Vatican Secretary of State Tarcisio Bertone (centre) flanked by Rome mayor Gianno Alemanno (left) addressing celebrations marking the 140th anniversary of Rome as a capital, yesterday. Photo: Alberto Pizzoli/AFP

Vatican Secretary of State Tarcisio Bertone (centre) flanked by Rome mayor Gianno Alemanno (left) addressing celebrations marking the 140th anniversary of Rome as a capital, yesterday.
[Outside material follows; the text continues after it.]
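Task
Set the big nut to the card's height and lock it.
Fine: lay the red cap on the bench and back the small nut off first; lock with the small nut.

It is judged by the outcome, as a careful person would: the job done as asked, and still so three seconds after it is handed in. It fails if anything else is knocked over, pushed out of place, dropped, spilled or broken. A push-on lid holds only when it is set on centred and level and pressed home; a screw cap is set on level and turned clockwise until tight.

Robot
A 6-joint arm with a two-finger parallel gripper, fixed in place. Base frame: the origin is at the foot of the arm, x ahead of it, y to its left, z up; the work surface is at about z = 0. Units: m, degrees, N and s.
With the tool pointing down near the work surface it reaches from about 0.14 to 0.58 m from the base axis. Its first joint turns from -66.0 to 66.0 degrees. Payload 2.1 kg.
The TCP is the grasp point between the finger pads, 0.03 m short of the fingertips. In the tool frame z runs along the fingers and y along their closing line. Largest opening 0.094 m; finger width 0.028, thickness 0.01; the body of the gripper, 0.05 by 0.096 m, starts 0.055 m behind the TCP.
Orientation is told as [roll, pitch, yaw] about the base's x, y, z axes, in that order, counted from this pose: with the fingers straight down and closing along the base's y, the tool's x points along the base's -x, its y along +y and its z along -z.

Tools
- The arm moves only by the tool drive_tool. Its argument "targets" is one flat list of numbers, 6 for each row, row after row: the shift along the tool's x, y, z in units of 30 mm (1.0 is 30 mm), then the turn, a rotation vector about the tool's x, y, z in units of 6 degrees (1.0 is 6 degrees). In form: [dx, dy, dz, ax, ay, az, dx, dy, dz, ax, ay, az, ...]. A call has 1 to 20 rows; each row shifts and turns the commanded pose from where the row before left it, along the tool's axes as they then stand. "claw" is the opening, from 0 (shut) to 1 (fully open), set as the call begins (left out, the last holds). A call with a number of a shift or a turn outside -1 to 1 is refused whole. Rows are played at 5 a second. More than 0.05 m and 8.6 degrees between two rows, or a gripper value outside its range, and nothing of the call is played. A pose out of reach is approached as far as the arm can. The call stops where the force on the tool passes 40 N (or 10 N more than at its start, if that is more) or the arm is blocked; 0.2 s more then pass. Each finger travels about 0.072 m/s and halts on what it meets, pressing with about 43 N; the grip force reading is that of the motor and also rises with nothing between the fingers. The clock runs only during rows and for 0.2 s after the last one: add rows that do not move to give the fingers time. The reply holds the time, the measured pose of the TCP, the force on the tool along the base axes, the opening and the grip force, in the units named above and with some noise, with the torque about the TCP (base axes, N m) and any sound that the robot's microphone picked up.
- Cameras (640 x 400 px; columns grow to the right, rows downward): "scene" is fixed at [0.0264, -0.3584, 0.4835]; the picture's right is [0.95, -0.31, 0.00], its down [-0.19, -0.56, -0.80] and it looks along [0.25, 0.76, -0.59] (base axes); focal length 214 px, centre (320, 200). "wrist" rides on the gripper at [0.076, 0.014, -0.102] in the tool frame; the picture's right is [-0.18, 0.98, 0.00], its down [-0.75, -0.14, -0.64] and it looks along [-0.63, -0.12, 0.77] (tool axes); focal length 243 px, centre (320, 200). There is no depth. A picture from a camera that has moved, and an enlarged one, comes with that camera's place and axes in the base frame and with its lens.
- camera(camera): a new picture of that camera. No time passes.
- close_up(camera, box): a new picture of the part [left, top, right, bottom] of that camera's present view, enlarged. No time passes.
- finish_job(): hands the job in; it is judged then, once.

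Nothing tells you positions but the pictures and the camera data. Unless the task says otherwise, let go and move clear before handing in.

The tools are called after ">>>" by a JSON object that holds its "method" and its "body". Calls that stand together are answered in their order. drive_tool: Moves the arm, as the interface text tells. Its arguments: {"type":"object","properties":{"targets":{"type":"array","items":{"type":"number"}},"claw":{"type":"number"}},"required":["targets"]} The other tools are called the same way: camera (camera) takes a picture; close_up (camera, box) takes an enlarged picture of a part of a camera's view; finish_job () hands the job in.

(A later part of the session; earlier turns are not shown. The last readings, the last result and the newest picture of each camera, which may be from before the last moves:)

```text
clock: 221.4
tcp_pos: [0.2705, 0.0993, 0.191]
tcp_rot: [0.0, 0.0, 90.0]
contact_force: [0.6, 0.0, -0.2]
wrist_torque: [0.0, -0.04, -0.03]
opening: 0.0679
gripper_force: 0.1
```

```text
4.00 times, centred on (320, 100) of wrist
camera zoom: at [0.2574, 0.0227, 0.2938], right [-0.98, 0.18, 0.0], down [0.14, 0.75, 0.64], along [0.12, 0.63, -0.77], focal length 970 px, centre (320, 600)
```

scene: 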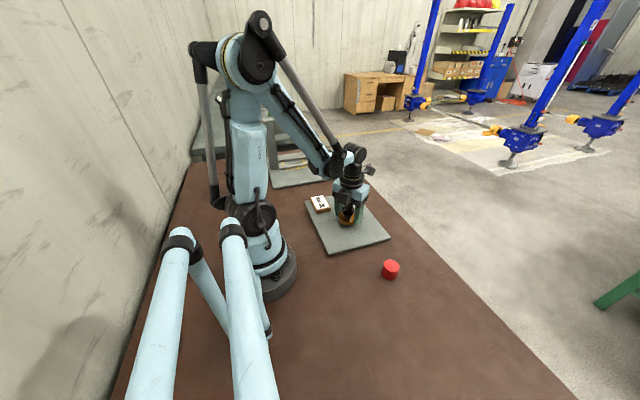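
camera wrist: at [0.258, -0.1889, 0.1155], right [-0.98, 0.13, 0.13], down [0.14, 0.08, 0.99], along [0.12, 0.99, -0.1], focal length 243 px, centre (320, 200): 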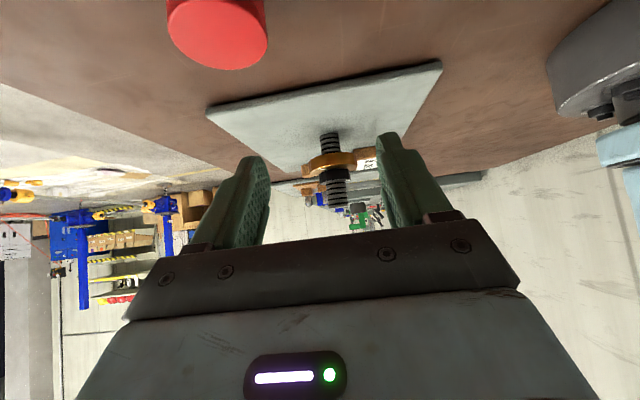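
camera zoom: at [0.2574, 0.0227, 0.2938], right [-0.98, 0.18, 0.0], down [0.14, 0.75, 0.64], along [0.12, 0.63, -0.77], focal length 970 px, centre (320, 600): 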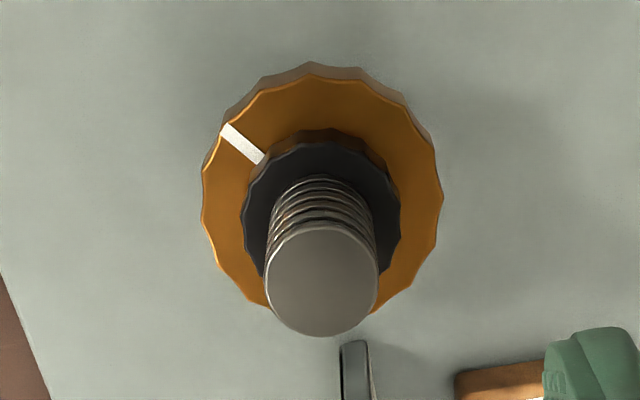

Photo: Alberto Pizzoli/AFP

The Vatican for the first time took part in anniversary celebrations of the 1870 capture of Rome by Italian troops which ended the Papal States’ domination of the city for more than a thousand years.

“We are here to take part in a symbolic gesture and to re-affirm the fact that Rome is the indisputable capital of Italy, just like it is the heart of everything that concern the Church,” Vatican Secretary of State Tarcisio Bertone said before the ceremony.

Italy’s President Giorgio Napolitano and the mayor of Rome, Gianni Alemanno, also took part in the celebrations of the 140th anniversary of the “breach of Porta Pia,” when on September 20, 1870 Italian troops broke into Rome close to the city gate, completing the country’s unification.

Mr Alemanno said Cardinal Bertone’s presence had “a special meaning”, even though the ceremony “was no longer a matter of healing the historical wound between the Italian state and the Holy See”.

Secularist activists, however, took issue with the fact that Cardinal Bertone was the only one to speak at Porta Pia in front of the monument celebrating Italy’s Bersaglieri, the historical corps of the Italian army that breached the city wall and entered it first.

“The fact that a deputy of the Pope is here and the fact that he was the only one to speak is a wound for our country, for its freedom and democracy,” Mario Staderini, the head of the secularist Radical party, told reporters after Cardinal Bertone spoke.

The Pontifical States controlled much of central Italy throughout the Middle Ages and the Renaissance, spanning the region of Latium around Rome as well as Umbria and the Marche to the north and extending up to the city of Bologna.